Russian planmaker aims to build seaplane over 1,000 tons
Specializing in amphibious aircraft, Beriev again shows interest in creating an aircraft of gigantic proportions
Beriev is one of a number of Soviet-era design offices, and although not as well known as Tupolev or MiG, it is still an amphibious aircraft authority. Since its inception, it has designed and built this type of aircraft, like its latest model, the Be-200 Altair, a versatile amphibious aircraft capable of performing many functions, but which has been seen as ideal for firefighting.
Although it has only a few units produced, the Be-200 is expected to be received by a special customer in 2020, the US company Seaplane Global Air Services, which ordered four aircraft. This is a rare case of a Russian plane to be bought new by the United States. If you thought that Beriev (and its owner, UAC) is satisfied, well, it’s always good to remember how Russians are often megalomaniacal about aircraft designs.
Beriev even considered the creation of a “sea monster” again. Russian media reported in October that the manufacturer would be involved in projects for “future amphibious aircraft with a takeoff weight of over 1,000 tons.” However, it did not clarify what type of aircraft it would be, only that they “can carry cargo and passengers over long distances at altitudes and speeds inherent in aircraft using the transport infrastructure of existing seaports.” Yes, imagine a huge seaplane docking at the harbor pier beside ships.
To understand what a thousand-ton takeoff aircraft represents, remember that the Antonov An-225 Mriya has a maximum takeoff weight of 640 tonnes and the largest passenger aircraft in history, Airbus A380, of 575 tonnes.
Despite the superlative numbers, it is worth remembering that Beriev was once even more ambitious. As early as the 1980s, during communism, the design office began to think about what would be the largest aircraft ever built, the Be-2500, a colossus with a maximum takeoff weight of 2,500 tons, 123 meters in length and 156 meters of wingspan.
The Beriev, whose model is still on the Internet today, features six Kuznetsov NK-116 turbofans that would make the seaplane reach 800 km/h at 10,000 meters or 450 km/h with the ground effect – another Russian fixation materialized by the ekranoplanes.
The range of the Be-2500 would be similar to that of an advanced commercial widebody, no less than 16,000 km. On the project page, Beriev lists several possibilities for using aerial mastodon: search and rescue operations, exploration and extraction in archipelagos and even the launch of rockets and spacecraft, possibly following another giant, the American Stratolaunch.
Russian aerospace industry was during Soviet times an important and decisive technological hub capable of creating some of the most celebrated aircraft designs. But the end of communism in the country exposed the lack of ability with capitalism, a basic condition for survival when there is no (almost) inexhaustible source of state resources.
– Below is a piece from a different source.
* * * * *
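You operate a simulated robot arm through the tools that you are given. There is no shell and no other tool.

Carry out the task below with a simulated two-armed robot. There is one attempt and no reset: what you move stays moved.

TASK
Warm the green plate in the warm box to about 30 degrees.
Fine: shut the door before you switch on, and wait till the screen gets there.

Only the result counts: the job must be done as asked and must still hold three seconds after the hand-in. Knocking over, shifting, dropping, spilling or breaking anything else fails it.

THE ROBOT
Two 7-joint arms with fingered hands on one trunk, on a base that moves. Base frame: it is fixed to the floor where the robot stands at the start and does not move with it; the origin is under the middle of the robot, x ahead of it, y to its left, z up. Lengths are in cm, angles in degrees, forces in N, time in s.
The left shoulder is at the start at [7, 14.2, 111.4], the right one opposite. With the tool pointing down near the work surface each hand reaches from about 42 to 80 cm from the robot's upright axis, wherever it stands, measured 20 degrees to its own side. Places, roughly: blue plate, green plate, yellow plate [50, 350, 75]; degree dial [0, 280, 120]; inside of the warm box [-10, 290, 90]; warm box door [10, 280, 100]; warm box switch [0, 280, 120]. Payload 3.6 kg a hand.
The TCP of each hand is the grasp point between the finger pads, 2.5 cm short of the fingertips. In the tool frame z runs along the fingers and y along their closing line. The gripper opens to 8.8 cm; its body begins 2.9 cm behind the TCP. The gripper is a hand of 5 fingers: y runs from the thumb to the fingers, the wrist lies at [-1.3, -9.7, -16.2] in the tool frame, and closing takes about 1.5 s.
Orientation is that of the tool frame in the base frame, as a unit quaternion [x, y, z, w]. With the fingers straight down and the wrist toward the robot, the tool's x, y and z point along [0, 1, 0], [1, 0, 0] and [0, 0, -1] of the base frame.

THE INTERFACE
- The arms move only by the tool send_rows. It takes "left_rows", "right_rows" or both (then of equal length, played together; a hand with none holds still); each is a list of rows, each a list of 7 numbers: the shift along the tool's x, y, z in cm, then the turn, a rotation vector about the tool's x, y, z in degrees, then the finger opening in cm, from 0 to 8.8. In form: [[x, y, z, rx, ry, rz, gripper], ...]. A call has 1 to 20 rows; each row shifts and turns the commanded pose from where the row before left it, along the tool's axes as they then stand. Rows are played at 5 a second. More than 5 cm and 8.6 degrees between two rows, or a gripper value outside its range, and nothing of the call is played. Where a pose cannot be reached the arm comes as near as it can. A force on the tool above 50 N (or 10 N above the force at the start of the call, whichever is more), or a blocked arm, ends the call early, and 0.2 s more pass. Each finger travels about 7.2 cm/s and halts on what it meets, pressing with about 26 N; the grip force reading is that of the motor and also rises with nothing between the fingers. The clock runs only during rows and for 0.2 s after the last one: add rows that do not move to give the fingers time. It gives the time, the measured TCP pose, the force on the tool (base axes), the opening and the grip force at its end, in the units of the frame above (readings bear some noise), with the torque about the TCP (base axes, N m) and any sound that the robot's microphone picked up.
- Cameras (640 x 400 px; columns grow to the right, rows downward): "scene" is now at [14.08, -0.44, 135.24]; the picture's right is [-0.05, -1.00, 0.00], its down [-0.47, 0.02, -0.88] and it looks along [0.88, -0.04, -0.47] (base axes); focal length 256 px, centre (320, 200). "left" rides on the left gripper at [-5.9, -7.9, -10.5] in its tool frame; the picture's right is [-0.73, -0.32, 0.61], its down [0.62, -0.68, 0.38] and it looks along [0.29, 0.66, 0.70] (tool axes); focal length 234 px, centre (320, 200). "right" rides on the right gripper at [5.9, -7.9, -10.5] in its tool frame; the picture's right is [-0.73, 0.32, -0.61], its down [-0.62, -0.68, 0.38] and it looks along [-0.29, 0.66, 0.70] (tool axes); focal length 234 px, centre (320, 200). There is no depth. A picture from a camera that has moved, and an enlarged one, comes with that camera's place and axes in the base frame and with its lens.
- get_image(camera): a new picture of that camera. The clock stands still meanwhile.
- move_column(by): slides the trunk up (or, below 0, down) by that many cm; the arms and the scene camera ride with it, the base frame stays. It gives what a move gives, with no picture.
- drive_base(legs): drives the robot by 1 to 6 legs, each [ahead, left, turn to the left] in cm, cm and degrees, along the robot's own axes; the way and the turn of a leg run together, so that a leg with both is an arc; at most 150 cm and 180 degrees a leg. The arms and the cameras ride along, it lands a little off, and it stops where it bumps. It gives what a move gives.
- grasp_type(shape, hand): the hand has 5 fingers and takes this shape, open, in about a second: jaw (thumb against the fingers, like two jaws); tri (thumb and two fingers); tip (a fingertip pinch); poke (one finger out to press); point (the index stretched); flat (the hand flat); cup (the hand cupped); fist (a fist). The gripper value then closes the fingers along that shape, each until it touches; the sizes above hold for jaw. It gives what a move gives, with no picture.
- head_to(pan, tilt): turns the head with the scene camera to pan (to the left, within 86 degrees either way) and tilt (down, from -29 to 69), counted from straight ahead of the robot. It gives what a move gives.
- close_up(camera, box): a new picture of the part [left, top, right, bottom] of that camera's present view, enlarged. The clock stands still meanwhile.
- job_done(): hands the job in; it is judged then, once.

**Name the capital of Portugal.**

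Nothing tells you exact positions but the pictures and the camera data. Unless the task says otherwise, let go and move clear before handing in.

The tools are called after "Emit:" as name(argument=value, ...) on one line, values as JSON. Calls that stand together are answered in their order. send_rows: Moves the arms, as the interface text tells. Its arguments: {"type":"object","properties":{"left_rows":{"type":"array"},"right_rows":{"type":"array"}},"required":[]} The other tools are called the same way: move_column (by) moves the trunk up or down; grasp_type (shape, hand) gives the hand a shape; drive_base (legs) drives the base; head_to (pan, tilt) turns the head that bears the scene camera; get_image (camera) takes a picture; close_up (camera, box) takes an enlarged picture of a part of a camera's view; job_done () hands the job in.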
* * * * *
Even today, companies in the country are struggling to advance new aircraft programs such as the Sukhoi Su-57 stealth fighter, which has spent years in development and only now has its production started, but in very modest quantities.
Undoubtedly, the ability to think about unusual designs is still noticeable in Russian designers. It remains to be seen if this will be enough to turn a giant aircraft into reality as Beriev has long desired.